Of his decision to return to Capital, Smith said, “I’m pleased
with the progress we made during my tenure at the FEC. It has been an
honor to serve the government in this capacity, but I always have intended
to return to academia at the end of my term. Capital has been very supportive
of my work in this field. I love teaching, and I am looking forward to
returning to it.”
“Bradley Smith’s return to the Law School faculty allows
our students the opportunity to learn from one of the nation’s leading
experts in election law,” said Law School Dean Jack Guttenberg.
“We are delighted to welcome back a scholar and a teacher of this
caliber.”
The student body named Smith Professor of the Year in 1999-2000. He also
was recognized by the Student Bar Association for his work to improve
student and faculty relations.
Smith is the author of “Unfree Speech: The Folly of Campaign Finance
Reform,” published by Princeton University Press in 2001 and the
Yale Law Journal article, “Faulty Assumptions and Undemocratic Consequences
of Campaign Finance Reform,” for which he won the Theodore Simson
Prize for Outstanding Faculty Scholarship in 1996.
Smith has been published in the Wall Street Journal, USA Today, Chicago
Tribune, National Review and others.
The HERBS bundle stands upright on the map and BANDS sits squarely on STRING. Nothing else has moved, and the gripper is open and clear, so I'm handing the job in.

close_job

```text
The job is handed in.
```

He has appeared on “Hardball,”
“The NewsHour with Jim Lehrer,” Fox News Channel, Fox News
Channel’s “Special Report” and “The O’Reilly
Factor,” CNBC’s “Closing Bell,” ABC News, C-SPAN’s
“Washington Journal,” and other political and news shows.
Harvard Law School honored Smith with the Traphagen Distinguished Alumnus
award in 2000. He also is the recipient of the 2000 Lives, Fortunes and
Sacred Honor Award from the Mackinac Center for Public Policy, and received
an honorary degree from Augustana College in 2004.
Smith sits on the advisory board to the American Bar Association’s
Standing Committee on Election Law; the Election Law Journal’s editorial
board; and the board of advisers for the Harvard Journal of Law and Public
Policy.
At Capital, Smith will teach administrative law, jurisprudence and election
law and continue writing in those areas.